Flatbush posted a 10-3 record in January, highlighted by a pair of five-game winning streaks.  In February, they came down to earth somewhat, but still posted a strong 7-5 record.  In their final game of the month, they closed within two games of .500, with a victory over Denver.

In March, they finally busted through.  On the 3rd of the month, they achieved .500 for the first time of the season with a victory over the Bulls.  In their very next game, they went over .500, with victory over the Timberwolves.  Brooklyn went on to post a pair of three game winning streaks, and one four game streak, and finished the month with a stellar 12-5 record.

Between January and March, the club posted a 29-12 record, and improved their season record to 39-33, which was a 17 game swing from their record at the end of December.

Flatbush ended the April portion of the regular season with a 5-5 record - their worst mark of the new year.  They wound up losing four of their last five games, and their last two in a row.  They additionally finished five victories shy of last year's mark.  However, most would agree, this team is far better equipped for a playoff run than last year's edition.  While many in the media accused Jason Kidd and the team of tanking their last 5 games, in order to align a first round series against Toronto, Jason Kidd merely says he was resting players, and trying to get them healthy for a playoff run.

Just be careful of the soda on the court please.

When the NBA playoffs begin this weekend, the Brooklyn Nets will be the only local team representing New York City.  Their opponent will be the Atlantic Division champs, Toronto Raptors.  Back in October, no one would have thought that.   The Knicks and Nets were pre-season favorites to win the division.  Of course, with a losing record, the Knicks failed to even qualify for the playoffs, while the Nets finished 2nd in the division standings.

At 15.8 points per game, Joe Johnson posted his lowest scoring average since his rookie season. However, his .454 shooting percentage was his 4th best mark.  Make no mistake, Joe Johnson was money this season.  He did not take those confounding nights off, that pockmark his career.  He's been present, and nothing short of clutch this season.

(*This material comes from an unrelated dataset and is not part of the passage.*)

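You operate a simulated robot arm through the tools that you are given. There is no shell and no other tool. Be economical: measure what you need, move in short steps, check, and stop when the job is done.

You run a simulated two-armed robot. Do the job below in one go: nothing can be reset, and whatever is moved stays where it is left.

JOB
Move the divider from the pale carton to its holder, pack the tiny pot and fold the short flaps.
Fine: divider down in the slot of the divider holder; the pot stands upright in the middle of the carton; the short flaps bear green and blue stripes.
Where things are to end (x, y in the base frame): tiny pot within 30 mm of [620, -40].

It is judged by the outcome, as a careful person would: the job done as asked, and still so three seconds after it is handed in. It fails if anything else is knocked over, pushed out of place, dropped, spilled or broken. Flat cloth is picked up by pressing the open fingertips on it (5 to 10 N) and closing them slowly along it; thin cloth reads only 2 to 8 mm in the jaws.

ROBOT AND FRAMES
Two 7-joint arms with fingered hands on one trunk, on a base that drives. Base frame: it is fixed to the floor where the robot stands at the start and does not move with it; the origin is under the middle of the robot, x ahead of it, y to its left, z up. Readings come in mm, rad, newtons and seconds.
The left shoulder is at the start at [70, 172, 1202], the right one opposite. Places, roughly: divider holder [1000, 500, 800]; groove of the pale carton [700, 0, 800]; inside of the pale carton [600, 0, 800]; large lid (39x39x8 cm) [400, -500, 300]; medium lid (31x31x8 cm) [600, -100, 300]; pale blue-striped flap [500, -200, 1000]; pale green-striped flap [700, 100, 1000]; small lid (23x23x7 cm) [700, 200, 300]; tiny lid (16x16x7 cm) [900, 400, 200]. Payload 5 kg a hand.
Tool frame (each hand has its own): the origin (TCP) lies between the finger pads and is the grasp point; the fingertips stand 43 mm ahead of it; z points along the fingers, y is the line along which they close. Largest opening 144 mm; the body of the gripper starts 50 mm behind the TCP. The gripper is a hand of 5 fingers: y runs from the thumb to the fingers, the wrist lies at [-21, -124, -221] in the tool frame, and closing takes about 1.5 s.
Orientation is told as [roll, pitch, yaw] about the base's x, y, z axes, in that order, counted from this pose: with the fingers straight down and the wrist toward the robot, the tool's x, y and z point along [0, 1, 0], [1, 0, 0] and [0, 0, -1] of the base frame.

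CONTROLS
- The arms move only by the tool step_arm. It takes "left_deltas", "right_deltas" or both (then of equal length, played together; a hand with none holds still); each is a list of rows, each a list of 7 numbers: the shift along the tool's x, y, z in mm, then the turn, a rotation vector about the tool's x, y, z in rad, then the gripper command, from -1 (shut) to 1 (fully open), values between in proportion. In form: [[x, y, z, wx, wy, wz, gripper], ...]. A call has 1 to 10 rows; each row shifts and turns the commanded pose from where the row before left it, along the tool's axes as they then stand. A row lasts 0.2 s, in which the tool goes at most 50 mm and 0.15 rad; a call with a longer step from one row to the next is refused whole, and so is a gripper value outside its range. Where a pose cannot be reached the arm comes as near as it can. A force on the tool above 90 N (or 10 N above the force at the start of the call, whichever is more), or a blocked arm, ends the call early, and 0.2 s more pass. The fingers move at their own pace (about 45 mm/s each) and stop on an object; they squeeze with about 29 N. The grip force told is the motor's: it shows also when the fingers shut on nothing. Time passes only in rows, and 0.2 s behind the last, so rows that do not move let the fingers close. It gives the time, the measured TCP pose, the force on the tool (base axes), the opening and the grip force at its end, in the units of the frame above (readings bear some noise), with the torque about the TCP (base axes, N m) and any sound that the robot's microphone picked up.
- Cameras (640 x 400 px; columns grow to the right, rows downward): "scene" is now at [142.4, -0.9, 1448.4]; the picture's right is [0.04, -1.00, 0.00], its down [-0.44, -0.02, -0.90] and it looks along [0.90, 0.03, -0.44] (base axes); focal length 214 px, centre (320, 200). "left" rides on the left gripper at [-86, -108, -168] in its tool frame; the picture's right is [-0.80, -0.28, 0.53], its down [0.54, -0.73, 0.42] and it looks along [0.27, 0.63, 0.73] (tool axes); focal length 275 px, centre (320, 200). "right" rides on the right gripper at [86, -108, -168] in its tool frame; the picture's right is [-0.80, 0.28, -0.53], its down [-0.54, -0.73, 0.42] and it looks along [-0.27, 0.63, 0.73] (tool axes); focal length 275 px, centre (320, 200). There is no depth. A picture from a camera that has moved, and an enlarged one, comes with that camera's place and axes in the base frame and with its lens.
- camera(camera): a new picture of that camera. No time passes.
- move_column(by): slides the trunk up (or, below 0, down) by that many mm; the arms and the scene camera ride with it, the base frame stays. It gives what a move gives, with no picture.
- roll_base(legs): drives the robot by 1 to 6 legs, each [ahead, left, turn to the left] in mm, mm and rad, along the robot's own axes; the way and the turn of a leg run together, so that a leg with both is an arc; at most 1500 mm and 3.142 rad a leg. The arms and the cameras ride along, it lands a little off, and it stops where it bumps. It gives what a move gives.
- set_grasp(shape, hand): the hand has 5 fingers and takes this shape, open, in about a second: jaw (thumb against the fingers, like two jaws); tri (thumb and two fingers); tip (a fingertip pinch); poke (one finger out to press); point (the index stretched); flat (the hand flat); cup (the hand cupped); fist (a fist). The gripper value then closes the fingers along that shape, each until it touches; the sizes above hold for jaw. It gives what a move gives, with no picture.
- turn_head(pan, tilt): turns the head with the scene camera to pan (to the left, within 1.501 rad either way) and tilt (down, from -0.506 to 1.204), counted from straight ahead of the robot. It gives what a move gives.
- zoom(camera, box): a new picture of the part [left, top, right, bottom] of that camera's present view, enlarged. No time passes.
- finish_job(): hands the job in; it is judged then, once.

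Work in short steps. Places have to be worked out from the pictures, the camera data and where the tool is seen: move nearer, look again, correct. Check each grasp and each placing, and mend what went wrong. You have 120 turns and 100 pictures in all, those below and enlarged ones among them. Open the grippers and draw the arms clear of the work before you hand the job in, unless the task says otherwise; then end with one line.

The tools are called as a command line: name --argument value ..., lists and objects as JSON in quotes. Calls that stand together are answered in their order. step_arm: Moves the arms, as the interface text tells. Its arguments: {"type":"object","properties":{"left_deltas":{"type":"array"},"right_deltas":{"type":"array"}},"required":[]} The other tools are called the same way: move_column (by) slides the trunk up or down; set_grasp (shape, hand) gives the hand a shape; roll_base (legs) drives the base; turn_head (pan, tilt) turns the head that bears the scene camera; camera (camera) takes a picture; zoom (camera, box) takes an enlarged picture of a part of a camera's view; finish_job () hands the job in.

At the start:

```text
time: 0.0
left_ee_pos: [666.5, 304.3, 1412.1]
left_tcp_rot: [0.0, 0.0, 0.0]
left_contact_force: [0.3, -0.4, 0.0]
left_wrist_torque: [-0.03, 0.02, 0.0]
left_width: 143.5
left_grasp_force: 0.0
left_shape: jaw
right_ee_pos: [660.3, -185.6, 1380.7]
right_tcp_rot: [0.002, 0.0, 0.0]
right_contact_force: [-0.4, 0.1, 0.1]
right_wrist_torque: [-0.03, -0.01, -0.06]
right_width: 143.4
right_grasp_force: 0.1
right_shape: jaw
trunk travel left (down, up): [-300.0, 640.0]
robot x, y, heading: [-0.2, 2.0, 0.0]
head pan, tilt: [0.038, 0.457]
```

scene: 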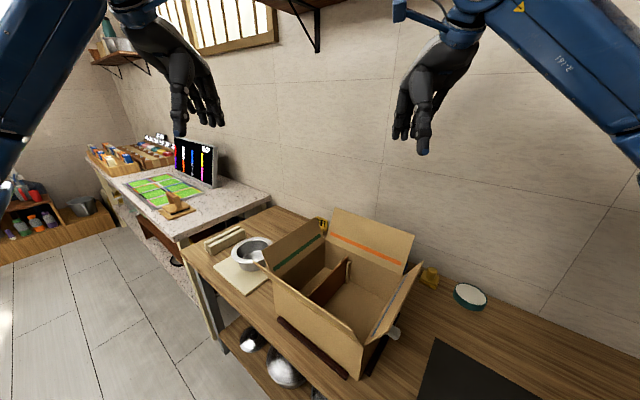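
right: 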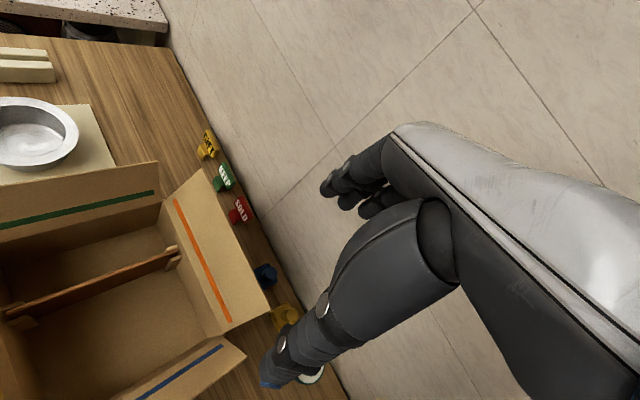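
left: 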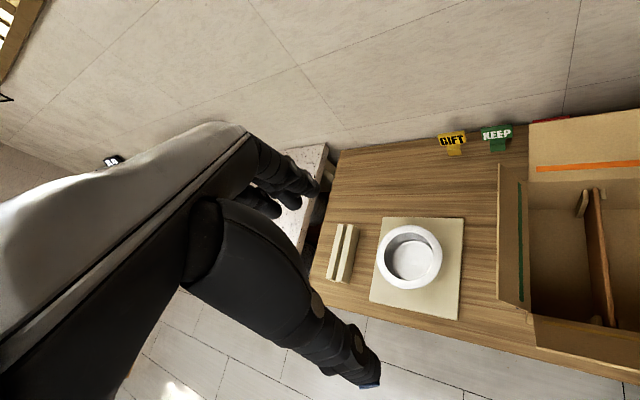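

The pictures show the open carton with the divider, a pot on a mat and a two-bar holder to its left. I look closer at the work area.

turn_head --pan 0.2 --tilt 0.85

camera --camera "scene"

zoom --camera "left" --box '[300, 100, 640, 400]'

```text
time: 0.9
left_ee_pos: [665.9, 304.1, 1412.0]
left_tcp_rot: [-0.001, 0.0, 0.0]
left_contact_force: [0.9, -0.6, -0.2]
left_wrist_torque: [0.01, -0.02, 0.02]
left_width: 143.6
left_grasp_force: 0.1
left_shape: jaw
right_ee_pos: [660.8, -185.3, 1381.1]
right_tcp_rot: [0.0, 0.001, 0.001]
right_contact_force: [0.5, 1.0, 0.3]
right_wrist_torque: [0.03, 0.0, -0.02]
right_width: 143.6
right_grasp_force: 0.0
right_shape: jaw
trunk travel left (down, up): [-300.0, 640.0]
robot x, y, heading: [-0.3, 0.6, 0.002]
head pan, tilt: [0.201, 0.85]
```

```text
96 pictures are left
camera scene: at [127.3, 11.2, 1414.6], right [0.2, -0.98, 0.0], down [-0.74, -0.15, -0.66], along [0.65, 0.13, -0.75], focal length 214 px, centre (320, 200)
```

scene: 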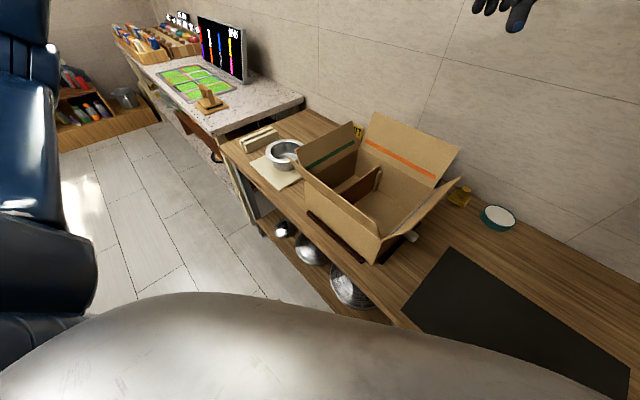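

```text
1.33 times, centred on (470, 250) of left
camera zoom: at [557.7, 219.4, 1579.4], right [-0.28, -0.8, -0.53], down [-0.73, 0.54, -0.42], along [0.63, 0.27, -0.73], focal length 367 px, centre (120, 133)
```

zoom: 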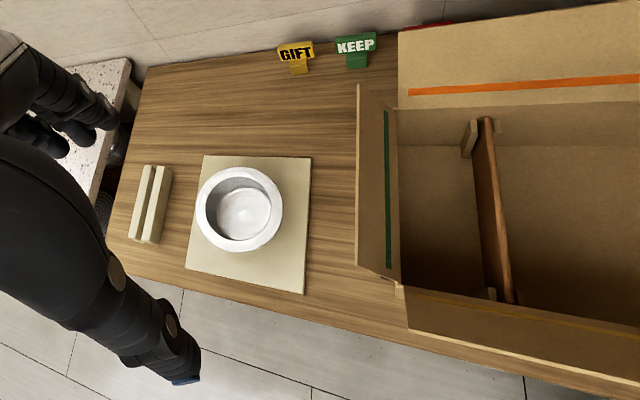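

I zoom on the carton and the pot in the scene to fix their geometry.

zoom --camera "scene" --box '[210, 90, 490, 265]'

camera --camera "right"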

Deron Williams was limited to 64 games this season.  He averaged 14.3 points, and 6.1 assists per game.  Like Joe Johnson, those were Deron Williams' worst averages since his rookie season.  In his final 23 games however, Williams averaged 16 points per game, and 7 rebounds.

Shaun Livingston's play this season presents one of Billy King's largest off-season dilemmas. Somehow, the GM must find a way to retain Livingston, who, after signing for the veterans minimum, will become an unrestricted free agent.  Any player debate regarding team MVP must include him.  He played 76 games, but after Coach Kidd inserted him into the line-up, Shaun started 54 games.  In his 36-minutes per, he averaged 11.5 points, and 4.5 assists.

Paul Pierce averaged less than 30-minutes for the first time in his career.  In fact, he averaged a full 8-minutes below his career 36-minute average.  At 36-years of age, he still impacts games.  Per his 36-minute averages, he gave the Nets 17.3 points, 4.6 rebounds, and 2.4 assists per game.  This season, he became only the 18th player in NBA history, to achieve 25,000 points in a career.  Paul is presently the 4th leading active scorer in the league.

Heading into the post-season, the Nets are well positioned at center with the emergence of Mason Plumlee, the return of Kevin Garnett, and with Andray Blatche leading a very strong cast off the bench, which also features Mirza Teletovic and Alan Anderson.

Billy King's 2013-14 acquisitions should not go under spoken.  As noted, Shaun Livingston became invaluable to the Nets this season.  The signing of Andrei Kirilenko, who has played steady minutes lately, is showing how effectively smart he is on the floor.  Marcus Thornton has been flat-out huge since his trade deadline acquisition, and will be coming off the bench launching back-breakers.

Perhaps more so this season than last, the Nets enjoyed a distinct home court advantage.  Arena attendance was strong, and the crowds were Brooklyn loyal and loud.  Barclays Center averaged over 17,000 per home game.   The Nets rewarded their fans with a 28-13 record, and at one point, won 15 consecutive games at home.

With a 44-38 record for the season, that means the Nets struggled on the road.  Indeed, they posted a troublesome 16-25 record away from Flatbush.

Brooklyn's second ever NBA post-season starts Saturday.